Both penalty taker and goalkeeper alike should be battling, in that moment, to be alpha. Bolstering their own subliminal suggestions with the security of tried and tested profiling assumptions. If he’s no-nonsense (black boots) or confident (two different types of boots), he’s likely to shoot in the bigger space you’ve presented to your right. If he’s an intelligent or splenetic sort, he may well try and stick it in the bit you’re apparently vacating on your left.
The illusion of choice is what you want. Right-footed keepers find it’s easier to dive to their left, pushing off their stronger right peg, though right-footers favour shooting to the ‘keeper’s right. So in this eventuality, from a starting position slightly to the left-of-centre, you make a small movement to your right, flailing the arms a bit for effect, before stepping back to your left and diving, thus being nearer to the post then you otherwise would have been had you not constructed this weird fantasia of dance and mime. Reverse for left-footers a la Pickford.
On probability one or two penalty takers will go down the middle by choice or imprecision, so for good measure it’s always good to react after the ball is kicked on at least one of the penalties. Perhaps the no-nonsense, centre-half one.
I tend to think an inordinate amount of lateral to-ing and fro-ing gives the impression that you inevitably will hit the canvas, so surprise him with a bit of a Jerzy Dudek and point somewhere before setting yourself as he’s about to strike.

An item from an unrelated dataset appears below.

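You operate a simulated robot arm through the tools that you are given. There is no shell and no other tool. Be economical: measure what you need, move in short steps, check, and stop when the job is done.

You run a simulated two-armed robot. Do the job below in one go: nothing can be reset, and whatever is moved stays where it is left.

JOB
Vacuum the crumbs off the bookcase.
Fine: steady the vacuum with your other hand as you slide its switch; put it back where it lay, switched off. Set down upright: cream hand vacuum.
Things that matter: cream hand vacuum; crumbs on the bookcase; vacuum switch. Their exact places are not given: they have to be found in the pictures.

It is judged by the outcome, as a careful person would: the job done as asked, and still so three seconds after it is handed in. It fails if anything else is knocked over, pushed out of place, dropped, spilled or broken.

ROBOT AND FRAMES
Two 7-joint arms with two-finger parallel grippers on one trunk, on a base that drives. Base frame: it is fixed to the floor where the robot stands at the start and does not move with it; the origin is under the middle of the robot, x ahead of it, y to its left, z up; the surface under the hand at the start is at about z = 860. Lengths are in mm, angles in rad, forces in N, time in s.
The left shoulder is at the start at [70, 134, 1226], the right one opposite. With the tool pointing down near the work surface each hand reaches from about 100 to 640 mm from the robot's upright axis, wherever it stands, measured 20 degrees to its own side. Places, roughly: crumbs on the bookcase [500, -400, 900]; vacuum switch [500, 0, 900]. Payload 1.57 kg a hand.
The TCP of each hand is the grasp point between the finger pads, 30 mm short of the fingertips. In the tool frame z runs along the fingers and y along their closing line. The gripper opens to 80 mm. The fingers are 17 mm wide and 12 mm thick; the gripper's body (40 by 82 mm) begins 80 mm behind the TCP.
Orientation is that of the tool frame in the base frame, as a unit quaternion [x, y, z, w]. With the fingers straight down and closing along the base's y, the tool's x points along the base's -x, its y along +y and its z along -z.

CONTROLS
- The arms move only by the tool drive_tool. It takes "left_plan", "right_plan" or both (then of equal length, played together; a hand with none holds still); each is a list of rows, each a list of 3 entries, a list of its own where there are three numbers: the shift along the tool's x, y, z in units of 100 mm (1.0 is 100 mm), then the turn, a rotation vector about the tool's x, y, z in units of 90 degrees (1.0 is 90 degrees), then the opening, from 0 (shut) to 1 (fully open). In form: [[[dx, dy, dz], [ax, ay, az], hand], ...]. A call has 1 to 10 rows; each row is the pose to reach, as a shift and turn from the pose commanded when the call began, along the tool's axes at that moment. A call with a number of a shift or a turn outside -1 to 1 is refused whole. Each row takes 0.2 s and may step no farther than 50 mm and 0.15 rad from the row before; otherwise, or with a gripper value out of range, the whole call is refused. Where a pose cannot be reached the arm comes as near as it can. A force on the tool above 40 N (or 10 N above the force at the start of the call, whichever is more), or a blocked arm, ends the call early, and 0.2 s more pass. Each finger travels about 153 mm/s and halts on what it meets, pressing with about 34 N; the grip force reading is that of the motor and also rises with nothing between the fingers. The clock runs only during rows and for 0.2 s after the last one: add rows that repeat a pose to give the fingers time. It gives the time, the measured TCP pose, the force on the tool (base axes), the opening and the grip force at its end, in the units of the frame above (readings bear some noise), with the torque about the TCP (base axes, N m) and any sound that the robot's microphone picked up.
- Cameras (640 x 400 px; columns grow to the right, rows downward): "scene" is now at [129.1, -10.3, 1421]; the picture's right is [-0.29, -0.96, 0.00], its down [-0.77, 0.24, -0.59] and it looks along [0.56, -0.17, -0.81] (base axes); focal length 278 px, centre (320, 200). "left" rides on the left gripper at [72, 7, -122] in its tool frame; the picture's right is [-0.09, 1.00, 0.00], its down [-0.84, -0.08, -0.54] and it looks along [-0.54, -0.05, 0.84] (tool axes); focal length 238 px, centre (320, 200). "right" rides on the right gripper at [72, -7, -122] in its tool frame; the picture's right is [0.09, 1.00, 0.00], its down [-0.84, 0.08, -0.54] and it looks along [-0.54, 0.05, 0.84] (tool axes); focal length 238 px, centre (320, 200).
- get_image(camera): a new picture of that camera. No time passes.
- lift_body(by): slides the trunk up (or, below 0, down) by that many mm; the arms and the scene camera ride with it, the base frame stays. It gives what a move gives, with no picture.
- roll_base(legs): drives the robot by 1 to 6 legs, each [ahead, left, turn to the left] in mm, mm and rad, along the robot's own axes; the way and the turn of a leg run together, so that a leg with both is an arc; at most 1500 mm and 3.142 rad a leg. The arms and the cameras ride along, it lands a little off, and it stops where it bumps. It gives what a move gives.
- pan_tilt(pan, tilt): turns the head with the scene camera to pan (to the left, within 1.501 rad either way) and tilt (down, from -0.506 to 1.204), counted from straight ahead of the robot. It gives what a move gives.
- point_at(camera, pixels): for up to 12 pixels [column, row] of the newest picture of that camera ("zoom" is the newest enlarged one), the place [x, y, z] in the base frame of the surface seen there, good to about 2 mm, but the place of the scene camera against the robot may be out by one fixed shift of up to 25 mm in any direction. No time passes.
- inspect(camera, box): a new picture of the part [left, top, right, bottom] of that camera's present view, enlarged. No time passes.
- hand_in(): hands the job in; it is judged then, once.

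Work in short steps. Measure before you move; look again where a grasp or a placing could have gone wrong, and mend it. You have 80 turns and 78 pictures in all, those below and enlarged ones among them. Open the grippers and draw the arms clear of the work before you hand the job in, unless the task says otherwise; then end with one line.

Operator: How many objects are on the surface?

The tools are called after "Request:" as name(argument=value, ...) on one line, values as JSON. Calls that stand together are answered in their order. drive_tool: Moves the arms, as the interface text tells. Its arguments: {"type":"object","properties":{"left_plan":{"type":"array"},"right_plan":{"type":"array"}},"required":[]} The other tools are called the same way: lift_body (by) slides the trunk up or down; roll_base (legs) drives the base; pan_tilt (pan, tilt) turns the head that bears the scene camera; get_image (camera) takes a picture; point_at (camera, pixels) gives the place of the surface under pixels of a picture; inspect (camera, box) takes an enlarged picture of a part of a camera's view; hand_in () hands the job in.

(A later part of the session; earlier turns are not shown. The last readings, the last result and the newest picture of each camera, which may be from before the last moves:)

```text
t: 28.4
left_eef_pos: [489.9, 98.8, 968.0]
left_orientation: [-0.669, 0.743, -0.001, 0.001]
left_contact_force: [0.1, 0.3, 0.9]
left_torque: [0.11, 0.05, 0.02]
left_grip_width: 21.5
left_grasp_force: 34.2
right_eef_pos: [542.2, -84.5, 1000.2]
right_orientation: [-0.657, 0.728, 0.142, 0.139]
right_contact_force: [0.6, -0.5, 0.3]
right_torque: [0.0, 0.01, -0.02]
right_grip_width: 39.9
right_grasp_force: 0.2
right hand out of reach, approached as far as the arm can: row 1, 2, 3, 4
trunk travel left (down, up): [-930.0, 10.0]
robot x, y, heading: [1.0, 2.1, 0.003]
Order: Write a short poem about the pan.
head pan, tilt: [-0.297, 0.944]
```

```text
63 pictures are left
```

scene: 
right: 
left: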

A lot is said about penalties: a game of chance; heavily weighted in favour of the kick-taker; heavily weighted in favour of the goalkeeper; an exercise in data and statistics; or psychological warfare.
Regardless of whether you’re in front of the ball staring towards the goalmouth or a keeper praying he doesn’t become a national scapegoat, the key is confidence, preparation and gaining a psychological edge.
If England can keep that edge, they might just go all the way - even if it goes down to a dreaded penalty shoot-out.